Given exercise: What is the number of lines containing "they"? Give only that number.

Source excerpt:

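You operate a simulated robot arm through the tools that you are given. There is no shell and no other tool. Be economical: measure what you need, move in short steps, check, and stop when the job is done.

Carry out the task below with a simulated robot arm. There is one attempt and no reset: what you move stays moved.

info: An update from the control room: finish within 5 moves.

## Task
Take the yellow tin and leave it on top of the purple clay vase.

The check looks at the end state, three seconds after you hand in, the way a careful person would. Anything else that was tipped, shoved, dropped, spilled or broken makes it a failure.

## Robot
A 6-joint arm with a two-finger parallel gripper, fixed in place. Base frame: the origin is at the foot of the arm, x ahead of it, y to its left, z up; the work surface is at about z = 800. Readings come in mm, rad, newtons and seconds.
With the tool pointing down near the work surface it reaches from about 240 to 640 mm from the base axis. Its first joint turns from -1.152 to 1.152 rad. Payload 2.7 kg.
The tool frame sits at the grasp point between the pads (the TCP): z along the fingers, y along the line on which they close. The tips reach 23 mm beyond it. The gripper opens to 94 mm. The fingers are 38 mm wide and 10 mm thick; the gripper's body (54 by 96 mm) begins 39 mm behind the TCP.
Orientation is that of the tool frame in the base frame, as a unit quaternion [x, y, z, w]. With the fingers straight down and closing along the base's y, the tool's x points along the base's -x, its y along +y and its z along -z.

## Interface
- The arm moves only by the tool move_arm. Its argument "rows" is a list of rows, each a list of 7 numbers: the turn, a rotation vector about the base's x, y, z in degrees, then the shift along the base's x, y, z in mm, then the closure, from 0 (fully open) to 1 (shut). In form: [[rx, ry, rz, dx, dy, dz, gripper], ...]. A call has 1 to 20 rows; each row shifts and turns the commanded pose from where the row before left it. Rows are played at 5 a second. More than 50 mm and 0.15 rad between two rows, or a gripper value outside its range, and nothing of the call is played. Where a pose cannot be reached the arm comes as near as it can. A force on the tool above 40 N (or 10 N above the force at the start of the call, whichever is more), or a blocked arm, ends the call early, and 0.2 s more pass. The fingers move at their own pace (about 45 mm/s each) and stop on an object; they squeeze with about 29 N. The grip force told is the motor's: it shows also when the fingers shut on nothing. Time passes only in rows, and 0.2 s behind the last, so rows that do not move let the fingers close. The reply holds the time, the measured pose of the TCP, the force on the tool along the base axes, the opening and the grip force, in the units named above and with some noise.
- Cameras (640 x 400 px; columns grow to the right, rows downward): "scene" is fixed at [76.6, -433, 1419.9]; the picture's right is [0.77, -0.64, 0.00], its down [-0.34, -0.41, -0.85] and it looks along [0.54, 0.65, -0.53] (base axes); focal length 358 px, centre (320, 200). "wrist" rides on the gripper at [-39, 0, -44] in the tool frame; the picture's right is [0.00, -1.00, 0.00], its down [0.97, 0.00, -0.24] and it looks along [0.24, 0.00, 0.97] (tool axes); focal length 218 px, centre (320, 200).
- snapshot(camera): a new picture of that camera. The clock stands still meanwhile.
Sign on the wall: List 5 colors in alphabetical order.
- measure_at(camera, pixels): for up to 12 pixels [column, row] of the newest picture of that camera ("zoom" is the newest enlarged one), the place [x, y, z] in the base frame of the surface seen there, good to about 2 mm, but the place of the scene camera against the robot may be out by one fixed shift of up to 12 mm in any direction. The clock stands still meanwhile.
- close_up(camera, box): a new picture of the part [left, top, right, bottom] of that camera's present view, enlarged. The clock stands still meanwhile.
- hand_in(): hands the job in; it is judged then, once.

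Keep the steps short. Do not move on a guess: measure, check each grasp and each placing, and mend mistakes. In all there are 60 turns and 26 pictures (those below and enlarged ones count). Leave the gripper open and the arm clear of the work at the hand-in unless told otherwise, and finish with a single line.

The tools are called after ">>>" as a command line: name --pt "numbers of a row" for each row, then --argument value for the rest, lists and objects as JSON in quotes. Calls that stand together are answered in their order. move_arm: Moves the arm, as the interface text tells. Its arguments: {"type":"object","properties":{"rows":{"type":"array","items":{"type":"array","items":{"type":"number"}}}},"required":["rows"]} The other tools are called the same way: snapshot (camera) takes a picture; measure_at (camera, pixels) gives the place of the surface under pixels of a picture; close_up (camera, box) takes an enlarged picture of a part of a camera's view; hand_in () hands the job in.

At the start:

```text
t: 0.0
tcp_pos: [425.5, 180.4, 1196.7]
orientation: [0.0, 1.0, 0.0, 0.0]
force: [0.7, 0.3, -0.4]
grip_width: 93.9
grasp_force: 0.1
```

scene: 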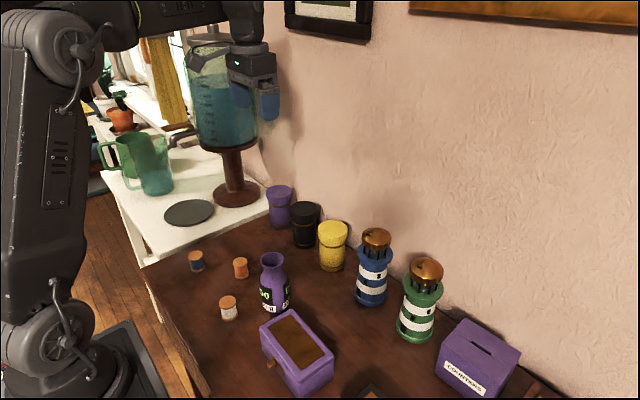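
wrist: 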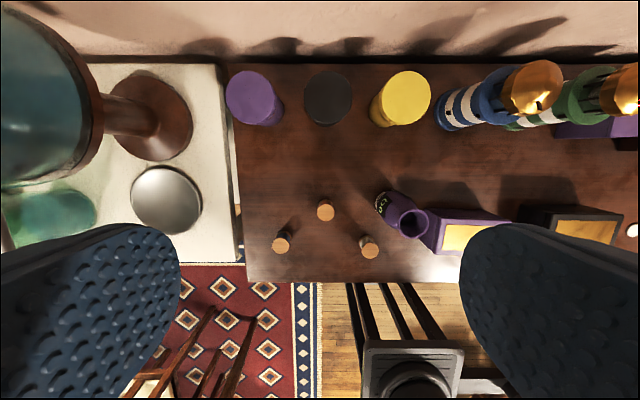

Correct result: 2